Word-processing packages use codes (usually concealed from both author and reader) to give visual styles to elements of the document. For example a subhead might be in 14pt Baskerville Italic. HTML avoids this specific visual formatting.
When a browser package opens an HTML file (whether locally from a disc or over a network), it reads the content-text and tag-text as a continuous stream. The tags are indicated to the browser by angle-brackets (< and >).
The tag-markers < and > ensure that the tags are split off from the content text by the Browser. The tags are interpreted as instructions for formatting, interaction etc, while the content text is displayed to the user
For each element of the content, such as a headline, there will normally be a start-tag and an end-tag (eg. <H1>My headline</H1>) so the parsing process is quite simple. On finding a start tag, the browser sets the type size, weight, indentation etc. to that specified for this type of element. On finding an end-tag, it turns it off again (usually returning to the default specification for body-text, though it is unwise to assume this).
If the element is a link to another document, then the browser software can interpret mouse-clicks on that word or phrase as an instruction to display the specified document, to jump' to that document. If an element calls for the display of another media type, this is then handled in an appropriate way by the browser.
A significant outcome of this empowerment of the user in relation to the document's appearance is that for those users who are visually impaired or are struggling against adverse viewing conditions, it is a simple matter to set the type styles used by the browser to more acceptable sizes.
This automation deprives graphic designers of many opportunities to exercise the subtleties to which they are accustomed, but it makes for an efficient production-line approach to the laying out of large quantities of text.

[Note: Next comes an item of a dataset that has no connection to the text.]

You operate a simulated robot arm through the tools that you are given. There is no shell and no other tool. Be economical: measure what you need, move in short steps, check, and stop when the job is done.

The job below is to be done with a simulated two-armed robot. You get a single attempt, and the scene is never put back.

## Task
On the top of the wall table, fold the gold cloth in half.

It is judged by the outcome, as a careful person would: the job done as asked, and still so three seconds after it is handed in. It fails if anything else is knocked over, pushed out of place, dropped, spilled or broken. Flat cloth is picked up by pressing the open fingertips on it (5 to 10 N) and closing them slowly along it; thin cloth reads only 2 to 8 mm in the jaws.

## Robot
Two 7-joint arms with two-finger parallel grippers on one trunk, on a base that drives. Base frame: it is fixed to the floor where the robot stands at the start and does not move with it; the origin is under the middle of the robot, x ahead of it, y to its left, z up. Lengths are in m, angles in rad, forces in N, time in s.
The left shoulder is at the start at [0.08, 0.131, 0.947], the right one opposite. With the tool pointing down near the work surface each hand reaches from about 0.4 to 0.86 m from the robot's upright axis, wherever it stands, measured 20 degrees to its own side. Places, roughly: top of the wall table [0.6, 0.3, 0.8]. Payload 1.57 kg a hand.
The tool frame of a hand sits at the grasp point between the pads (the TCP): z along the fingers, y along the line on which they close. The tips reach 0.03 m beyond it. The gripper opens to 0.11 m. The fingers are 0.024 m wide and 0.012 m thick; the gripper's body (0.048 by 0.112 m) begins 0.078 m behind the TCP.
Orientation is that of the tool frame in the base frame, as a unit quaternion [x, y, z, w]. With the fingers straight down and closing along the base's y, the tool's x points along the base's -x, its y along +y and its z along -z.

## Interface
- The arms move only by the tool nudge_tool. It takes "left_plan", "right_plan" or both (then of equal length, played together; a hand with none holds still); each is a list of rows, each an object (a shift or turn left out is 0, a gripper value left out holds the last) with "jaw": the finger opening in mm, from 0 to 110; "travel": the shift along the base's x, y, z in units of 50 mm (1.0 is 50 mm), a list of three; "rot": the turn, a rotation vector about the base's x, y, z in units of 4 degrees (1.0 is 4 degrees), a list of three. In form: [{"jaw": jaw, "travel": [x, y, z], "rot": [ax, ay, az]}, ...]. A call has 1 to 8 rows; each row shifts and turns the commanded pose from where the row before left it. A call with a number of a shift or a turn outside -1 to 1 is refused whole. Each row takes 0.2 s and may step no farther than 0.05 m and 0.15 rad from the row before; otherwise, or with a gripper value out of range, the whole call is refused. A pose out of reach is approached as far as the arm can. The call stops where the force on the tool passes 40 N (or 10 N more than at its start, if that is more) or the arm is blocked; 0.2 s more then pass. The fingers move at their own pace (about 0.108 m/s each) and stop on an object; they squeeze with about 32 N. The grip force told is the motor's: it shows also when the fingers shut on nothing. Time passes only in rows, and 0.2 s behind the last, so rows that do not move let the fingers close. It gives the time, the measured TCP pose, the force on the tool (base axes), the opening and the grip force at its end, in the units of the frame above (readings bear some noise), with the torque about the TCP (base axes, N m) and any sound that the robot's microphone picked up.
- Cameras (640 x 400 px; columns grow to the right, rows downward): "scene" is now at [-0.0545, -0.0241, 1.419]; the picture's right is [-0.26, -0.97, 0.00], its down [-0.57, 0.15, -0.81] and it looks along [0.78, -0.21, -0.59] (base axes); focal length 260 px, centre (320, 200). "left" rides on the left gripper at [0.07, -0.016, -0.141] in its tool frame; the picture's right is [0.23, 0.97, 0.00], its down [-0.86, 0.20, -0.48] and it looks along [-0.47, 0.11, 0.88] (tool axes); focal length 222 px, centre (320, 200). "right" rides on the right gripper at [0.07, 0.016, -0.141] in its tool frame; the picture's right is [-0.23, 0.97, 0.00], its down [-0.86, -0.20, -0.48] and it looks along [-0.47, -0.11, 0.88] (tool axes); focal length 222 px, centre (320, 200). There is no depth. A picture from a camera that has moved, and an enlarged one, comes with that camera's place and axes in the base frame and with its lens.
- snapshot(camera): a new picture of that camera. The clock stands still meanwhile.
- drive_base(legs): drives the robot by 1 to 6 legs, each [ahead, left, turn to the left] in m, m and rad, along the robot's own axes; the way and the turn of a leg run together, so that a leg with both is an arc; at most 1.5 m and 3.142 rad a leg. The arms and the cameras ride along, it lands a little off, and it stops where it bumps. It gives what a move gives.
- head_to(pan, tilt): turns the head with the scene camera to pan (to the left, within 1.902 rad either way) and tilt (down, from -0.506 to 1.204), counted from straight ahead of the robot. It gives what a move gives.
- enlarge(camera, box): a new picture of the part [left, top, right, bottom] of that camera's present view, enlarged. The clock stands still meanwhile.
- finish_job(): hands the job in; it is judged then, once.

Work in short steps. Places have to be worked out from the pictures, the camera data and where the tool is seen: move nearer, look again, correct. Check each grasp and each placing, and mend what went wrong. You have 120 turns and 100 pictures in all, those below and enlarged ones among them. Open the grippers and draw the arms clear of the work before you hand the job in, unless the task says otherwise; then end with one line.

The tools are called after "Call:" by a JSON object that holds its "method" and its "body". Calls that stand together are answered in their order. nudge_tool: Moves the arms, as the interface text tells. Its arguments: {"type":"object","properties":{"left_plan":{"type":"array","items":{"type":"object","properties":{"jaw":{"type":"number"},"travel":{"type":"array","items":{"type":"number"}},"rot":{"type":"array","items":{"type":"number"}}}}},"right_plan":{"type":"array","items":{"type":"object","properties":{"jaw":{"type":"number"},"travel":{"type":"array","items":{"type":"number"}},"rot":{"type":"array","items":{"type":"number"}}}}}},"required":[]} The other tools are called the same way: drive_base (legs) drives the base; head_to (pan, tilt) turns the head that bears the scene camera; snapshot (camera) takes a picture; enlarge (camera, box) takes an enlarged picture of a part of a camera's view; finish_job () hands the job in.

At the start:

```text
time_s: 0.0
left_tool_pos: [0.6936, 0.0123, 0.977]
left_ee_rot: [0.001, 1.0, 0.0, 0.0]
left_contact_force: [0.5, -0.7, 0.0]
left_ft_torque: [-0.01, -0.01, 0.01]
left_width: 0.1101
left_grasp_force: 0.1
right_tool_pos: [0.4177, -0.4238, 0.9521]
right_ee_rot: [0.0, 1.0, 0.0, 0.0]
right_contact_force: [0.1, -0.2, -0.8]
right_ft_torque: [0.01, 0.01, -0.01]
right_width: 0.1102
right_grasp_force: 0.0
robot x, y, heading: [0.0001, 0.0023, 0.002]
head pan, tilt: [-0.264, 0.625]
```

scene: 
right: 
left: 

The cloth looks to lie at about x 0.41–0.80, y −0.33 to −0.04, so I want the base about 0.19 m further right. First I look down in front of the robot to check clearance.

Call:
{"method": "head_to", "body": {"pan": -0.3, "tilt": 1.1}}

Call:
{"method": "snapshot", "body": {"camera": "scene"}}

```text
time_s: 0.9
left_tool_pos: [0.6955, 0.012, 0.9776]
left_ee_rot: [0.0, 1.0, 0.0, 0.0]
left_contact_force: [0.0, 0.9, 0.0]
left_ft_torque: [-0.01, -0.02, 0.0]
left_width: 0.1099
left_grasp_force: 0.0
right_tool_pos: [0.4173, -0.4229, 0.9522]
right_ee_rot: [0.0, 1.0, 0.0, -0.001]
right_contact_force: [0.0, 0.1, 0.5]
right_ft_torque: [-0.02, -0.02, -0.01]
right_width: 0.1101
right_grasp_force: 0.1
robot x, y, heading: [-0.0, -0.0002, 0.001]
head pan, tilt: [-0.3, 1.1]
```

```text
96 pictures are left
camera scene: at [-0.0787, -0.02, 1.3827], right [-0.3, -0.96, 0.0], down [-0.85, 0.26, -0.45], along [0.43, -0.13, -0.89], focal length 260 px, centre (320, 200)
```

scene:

This approach has a lot to offer Education, where many documents share a common structure, for example course module descriptions. Fully marked-up text can be automatically generated from a database which stores every module description. For such documents which share a structure and to a large extent a style across a whole institution, there is very little to be said for everyone creating their own formatted text. In addition, where cross- reference to a common text is required, for example to the attendance regulations, the hypertext link which invokes this single document can be inserted automatically in every module document. If it is altered, it appears in its new form in every single location where it is cited.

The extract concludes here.